I just want to be happy again. Content.

the same one.

I'm just sitting here in the tears pouring down my cheeks for a silly boy.
again.

Thursday, August 4, 2011

love sucks.

I went to Crazy, Stupid Love last night and that movie is so hard to watch. It was much funnier than I expected which was refreshing. Every time I'd start to cry, more because of things with number twelve than it actually being sad some one (likely Ryan Gosling who is an absolute babe by the way) would say something and the whole theatre would burst out laughing.
It was just hard to watchh because they reiterated the concept of a soulmate, believing in that kind of love and how you never give up on someone you love that much even if you met at fifteen and there's been some pretty huge mistakes made. I don't know it just kind of reminded me that I promised myself I wouldn't ever give up because I do love number twelve and I will always love him from the bottom of my heart.

Monday, August 1, 2011

in a box beneath my bed is a letter that you never read.

It's been a long weekend. Not in terms of 4 days in terms of long, draining, busy. Work has been excruciating. I'm exhausted. And yet somehow my body has enough energy to be sad. Even after I went for a drive with dragon today and then went to the gym for two hours to relieve all my stress. I suppose it's time I finally write the letter to number twelve that has been sitting inside my head and my heart for three and a half weeks now. Wish me luck.

wish I would press rewind and rewrite every line to the story of me and you.

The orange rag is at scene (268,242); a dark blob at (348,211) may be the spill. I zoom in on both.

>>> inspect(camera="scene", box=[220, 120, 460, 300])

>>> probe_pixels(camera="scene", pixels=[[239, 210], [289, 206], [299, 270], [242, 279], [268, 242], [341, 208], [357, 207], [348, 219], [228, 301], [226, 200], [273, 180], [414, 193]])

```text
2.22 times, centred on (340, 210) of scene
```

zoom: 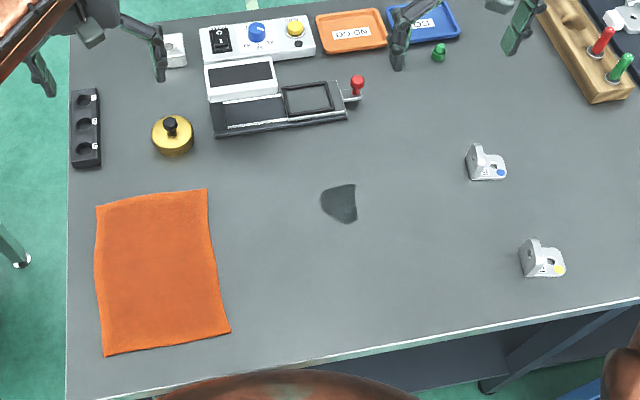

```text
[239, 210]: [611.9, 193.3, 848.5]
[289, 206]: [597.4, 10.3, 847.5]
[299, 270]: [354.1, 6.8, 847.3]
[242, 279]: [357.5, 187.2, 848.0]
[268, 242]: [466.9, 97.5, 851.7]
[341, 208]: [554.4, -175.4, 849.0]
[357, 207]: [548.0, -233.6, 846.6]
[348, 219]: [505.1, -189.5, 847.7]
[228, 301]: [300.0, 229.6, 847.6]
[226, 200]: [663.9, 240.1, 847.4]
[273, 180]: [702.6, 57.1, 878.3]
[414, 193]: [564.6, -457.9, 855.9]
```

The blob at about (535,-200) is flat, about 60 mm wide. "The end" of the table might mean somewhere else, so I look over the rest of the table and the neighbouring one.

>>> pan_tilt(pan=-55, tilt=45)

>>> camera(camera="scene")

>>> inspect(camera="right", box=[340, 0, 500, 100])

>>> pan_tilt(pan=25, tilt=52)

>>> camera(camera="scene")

Don't you know I've tried and I've tried to get you off my mind but it don't get no better as each day goes by. And I'm lost and confused I've got nothing to lose. Hope to hear from you soon,
P.S. I'm still not over you.

I'd rather build sandcastles.

I've got this picture in my head
of where I ought to be and when.
But it's just like the good advice that John gave when he said,
"Life it happens while we're busy making plans".